Anemone in a 10-gal nano???

thegrog

Active Member
OK, this is a serious inquiry about opinions.
I am contemplating putting an anemone in my 10-gal nano but am stuck on lighting. Water quality is not an issue as parameters have been pristine for months. This is a standard 10-gal tank.
Here are my thoughts on lighting. MH would cook anything in the tank. VHO bulbs are too long. NO bulbs are.....well....pitiful. That leaves me with PC. The problem is that the tank is only 20" long.

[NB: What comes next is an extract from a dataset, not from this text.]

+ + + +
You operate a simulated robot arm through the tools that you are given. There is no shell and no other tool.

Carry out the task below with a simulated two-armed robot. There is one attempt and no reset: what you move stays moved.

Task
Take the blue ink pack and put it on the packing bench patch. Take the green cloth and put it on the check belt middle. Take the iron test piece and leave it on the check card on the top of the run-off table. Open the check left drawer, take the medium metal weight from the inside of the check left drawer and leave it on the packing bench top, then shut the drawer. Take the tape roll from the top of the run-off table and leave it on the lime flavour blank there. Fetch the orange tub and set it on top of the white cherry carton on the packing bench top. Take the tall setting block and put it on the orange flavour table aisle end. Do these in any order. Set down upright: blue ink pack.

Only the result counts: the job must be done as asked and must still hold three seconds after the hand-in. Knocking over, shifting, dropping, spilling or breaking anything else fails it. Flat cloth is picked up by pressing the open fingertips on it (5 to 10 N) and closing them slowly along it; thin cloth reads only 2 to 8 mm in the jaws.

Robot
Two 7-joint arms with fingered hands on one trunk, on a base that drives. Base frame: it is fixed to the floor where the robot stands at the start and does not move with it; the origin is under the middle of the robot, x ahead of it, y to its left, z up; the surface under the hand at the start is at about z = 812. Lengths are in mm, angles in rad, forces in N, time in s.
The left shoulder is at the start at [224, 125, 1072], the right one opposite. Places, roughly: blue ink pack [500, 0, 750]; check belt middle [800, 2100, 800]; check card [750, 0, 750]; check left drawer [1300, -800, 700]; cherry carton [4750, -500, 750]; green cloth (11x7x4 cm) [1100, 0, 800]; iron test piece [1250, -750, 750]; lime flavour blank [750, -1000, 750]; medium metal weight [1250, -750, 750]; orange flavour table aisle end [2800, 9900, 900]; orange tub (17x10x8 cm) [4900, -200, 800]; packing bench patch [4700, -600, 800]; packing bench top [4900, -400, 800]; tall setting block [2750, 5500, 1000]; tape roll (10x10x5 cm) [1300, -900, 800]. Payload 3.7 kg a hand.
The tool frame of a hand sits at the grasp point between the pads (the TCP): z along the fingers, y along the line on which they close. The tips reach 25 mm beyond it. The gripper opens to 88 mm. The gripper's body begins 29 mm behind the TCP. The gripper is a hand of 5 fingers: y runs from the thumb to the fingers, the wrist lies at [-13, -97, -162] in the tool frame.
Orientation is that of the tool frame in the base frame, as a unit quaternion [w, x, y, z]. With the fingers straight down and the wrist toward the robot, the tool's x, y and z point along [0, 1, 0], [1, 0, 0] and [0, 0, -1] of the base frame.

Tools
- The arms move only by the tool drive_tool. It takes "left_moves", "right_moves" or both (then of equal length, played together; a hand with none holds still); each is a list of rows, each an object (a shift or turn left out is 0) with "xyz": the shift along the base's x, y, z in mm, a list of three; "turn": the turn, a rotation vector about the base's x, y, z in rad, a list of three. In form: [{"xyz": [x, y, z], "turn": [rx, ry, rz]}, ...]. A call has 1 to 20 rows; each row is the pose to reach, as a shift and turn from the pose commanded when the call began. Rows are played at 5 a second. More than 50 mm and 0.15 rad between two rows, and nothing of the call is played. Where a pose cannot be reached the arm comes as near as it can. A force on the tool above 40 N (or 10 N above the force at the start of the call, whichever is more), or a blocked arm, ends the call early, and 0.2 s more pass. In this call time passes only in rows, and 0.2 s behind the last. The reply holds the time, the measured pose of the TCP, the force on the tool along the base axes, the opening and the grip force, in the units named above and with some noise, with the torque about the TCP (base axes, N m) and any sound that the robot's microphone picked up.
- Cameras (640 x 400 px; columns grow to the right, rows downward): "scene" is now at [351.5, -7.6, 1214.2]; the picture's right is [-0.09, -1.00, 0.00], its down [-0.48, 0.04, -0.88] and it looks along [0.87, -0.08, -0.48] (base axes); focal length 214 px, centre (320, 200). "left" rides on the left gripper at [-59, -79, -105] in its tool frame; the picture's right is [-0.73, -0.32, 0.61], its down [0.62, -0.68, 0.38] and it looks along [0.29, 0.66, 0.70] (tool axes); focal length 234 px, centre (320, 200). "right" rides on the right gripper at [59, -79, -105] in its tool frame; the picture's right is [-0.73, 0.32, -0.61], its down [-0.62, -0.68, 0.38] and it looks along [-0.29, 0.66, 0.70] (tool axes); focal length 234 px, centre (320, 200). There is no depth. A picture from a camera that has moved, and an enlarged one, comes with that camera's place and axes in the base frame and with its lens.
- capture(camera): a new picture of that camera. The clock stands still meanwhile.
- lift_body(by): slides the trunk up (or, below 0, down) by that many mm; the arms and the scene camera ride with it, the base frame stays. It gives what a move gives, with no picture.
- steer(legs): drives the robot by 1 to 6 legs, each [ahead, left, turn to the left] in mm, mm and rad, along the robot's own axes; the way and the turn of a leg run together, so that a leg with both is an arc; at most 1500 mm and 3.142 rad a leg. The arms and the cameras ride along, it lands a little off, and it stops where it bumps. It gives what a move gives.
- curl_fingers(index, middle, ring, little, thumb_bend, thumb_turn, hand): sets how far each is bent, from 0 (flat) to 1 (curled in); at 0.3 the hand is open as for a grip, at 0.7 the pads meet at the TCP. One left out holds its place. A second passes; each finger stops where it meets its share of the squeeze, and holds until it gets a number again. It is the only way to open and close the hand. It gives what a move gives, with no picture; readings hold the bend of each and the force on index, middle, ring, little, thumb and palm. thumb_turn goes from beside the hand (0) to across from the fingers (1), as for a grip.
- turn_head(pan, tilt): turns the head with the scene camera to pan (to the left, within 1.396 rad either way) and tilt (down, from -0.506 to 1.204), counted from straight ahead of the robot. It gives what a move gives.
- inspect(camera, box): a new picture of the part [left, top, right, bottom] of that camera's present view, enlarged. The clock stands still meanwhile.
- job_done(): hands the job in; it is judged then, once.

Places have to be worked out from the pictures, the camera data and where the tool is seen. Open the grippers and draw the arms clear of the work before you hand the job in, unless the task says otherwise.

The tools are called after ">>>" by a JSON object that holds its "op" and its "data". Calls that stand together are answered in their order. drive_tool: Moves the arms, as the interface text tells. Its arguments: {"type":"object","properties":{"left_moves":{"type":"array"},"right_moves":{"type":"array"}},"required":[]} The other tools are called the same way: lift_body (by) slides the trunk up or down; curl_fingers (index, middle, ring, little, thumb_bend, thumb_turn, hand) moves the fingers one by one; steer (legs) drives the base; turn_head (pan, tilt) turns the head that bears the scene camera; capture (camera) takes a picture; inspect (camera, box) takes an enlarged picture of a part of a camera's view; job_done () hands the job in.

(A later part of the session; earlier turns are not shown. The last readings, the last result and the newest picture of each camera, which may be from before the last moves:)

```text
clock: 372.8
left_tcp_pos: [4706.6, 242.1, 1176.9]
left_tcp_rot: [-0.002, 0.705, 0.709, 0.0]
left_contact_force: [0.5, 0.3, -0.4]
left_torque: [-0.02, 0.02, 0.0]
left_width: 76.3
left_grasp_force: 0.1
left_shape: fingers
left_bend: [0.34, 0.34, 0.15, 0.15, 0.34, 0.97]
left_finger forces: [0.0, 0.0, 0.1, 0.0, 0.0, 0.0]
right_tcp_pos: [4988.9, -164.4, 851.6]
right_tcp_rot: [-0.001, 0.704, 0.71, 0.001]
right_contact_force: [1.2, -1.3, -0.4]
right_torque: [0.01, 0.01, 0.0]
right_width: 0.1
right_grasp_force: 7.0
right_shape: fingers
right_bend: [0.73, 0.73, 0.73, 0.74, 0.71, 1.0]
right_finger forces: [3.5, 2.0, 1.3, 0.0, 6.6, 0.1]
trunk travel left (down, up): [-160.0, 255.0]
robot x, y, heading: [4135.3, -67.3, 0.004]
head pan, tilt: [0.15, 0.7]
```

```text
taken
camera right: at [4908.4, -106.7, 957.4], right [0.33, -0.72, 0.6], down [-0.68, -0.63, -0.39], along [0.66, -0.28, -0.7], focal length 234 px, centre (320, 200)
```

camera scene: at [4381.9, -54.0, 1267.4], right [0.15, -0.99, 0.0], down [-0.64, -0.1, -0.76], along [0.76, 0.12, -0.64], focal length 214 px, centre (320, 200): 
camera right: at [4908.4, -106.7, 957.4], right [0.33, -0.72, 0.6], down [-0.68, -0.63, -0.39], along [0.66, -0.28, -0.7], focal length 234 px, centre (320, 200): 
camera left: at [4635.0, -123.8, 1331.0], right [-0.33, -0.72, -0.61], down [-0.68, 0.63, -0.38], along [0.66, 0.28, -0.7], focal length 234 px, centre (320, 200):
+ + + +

I could only go with either 2x36w or 2x40w of the PC. Would this be enough???
I really don't like the "watts per gallon" rule (even though it is a good general guideline) but according to that, I would be good with either PC configuration.
Oh yea, thinking of a carpet anemone.........just kidding, a BTA is what I am considering.
Opinions would be appreciated.
 

xitywampas

New Member
make your own light use pc 1x65w actenic and 1x65w 10k that would be more then enough at 13w per gallon
 
T

thomas712

Guest
IMO no anemone should be an a nano that small. 29 is minimum, once again IMO.
 

sula

Member
Coralife makes a 96 watt aqaulight that fits on a 10 gallon tank, that would probably meet the lighting needs.
I also shy away from the thought of having an anemone in a 10g, basically due to water quality. What do you do to keep your water pristine in your tank?
 

thegrog

Active Member
Originally Posted by Sula
Coralife makes a 96 watt aqaulight that fits on a 10 gallon tank, that would probably meet the lighting needs.
I also shy away from the thought of having an anemone in a 10g, basically due to water quality. What do you do to keep your water pristine in your tank?
I did see those.
Water quality? Regular water changes (using water from my big reef tank). Low bioload (only a pair of clowns and a few snails), LR, LS, Whisper 30 filter (with the biofilter sponge), and a small sponge filter. Have not seen ammonia or nitrate in forever and the nitrates have never gotten higher than 10. pH very stable at 8.3 with dkh of 9-11. . Don't measure Ca as nothing in the tank really needs it and since my reef Ca is good, I don't waste the test on it.
 

viper_930

Active Member
I also think a 10g is too small for any hosting species of anemones, and 96 watts wouldn't cut it IMO. You can keep tulip anemones and mini-carpets (Stichodactyla tapetum) under minimal PC lighting in a small tank like that though.
 

marco333

Member
I have had a BTA in my 10g nano for almost 3 years, and it is thriving and split twice. It will only survorive if you do weekly waterchanges tho. I am currently using the 96w coralife aqua light. The one problem I have is that the anemones can get big, and having other corals in the tank with it has been dificult. If you plan on getting an anemone in your nano, make it an anemone tank and go light on the corals don't crowd the tank with corals then plop an anemone in the middle.